Wow. Here’s one of the best films of this year’s line-up. This melodrama begins amid the storm of Revolutionary Russia, where a French diplomat’s daughter (Edith Jehanne) is in love with a young Bolshevik (Ugo Henning), and they’re a gorgeous pair. Events sweep them to Paris, where Jeanne lives with her detective uncle (E.A. Licho) and his blind daughter (Brigitte Helm, looking more fetching and winsome than in her usual strong roles). Their comical affair of a missing diamond gets mixed up with the diabolical schemes of a baddie (Fritz Rasp in one of his oiliest roles). This film balances so many tones and elements in its hectic romantic tale that it’s impossible to know how it’s going to turn out.

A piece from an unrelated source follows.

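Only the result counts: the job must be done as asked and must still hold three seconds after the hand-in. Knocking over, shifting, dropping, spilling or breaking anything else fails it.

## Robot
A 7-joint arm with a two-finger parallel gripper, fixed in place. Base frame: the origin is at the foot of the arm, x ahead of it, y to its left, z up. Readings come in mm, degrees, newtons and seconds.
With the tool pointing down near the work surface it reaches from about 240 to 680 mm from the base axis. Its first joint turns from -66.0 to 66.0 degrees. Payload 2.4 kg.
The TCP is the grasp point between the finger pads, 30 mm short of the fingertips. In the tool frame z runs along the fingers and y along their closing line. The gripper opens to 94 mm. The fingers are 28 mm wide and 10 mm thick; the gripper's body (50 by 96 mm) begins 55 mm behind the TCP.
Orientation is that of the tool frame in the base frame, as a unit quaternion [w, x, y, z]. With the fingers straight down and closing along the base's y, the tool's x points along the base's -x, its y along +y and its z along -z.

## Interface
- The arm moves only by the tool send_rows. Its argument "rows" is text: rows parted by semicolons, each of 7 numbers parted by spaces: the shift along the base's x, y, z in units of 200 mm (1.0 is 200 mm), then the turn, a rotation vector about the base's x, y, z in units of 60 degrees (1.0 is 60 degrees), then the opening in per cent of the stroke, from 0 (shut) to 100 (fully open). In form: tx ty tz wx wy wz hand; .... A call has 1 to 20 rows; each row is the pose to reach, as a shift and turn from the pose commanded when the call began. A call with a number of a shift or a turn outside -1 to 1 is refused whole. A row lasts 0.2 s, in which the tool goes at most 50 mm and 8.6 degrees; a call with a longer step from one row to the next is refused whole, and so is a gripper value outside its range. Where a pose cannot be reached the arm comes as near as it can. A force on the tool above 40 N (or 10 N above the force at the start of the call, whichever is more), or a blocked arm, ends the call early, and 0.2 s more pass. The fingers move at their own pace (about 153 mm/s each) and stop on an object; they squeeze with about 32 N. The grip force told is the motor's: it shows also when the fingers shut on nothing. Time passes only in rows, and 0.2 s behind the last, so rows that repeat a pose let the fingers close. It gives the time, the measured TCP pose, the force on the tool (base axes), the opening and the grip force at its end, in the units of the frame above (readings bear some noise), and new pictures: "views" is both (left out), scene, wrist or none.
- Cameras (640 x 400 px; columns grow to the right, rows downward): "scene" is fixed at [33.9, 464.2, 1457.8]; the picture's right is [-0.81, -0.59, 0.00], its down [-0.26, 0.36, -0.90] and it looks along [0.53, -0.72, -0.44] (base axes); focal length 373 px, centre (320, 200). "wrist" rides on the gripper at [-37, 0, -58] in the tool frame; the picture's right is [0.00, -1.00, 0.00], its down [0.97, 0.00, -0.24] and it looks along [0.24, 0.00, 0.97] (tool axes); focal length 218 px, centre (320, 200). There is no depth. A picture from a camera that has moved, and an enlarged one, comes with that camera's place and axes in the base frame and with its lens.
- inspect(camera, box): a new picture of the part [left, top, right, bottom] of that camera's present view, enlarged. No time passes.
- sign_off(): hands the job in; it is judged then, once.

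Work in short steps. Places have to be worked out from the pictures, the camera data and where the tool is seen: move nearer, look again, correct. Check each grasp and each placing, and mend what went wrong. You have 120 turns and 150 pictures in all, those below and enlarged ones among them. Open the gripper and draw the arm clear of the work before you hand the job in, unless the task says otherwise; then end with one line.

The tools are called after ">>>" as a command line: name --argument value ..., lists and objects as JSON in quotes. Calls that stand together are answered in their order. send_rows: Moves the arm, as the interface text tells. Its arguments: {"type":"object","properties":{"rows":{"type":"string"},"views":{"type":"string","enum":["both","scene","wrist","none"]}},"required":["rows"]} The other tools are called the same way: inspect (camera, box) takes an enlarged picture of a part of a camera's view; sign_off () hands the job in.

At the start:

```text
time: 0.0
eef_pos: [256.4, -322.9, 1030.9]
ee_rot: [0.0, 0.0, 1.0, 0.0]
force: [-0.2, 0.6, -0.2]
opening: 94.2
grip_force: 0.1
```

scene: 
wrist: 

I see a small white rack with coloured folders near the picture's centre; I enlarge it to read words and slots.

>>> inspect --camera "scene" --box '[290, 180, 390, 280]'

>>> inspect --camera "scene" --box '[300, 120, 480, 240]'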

From the opening shot across Rasp’s legs to his addled face, this film adopts an unusually intimate camera technique. Often hand-held, it swerves, swings and swivels in an almost giddy manner, plunging the viewer into the middle of actions and emotions. G.W. Pabst directed several great films, but none more vigorous and alive. The plot’s Russian angle seems to have inspired him to adopt their cinema’s heightened stylization and combine it with F.W. Murnau’s more vibrant moves. The resulting package is a delicious, suspenseful, satisfying entertainment, and this 2015 2K restoration looks bodacious.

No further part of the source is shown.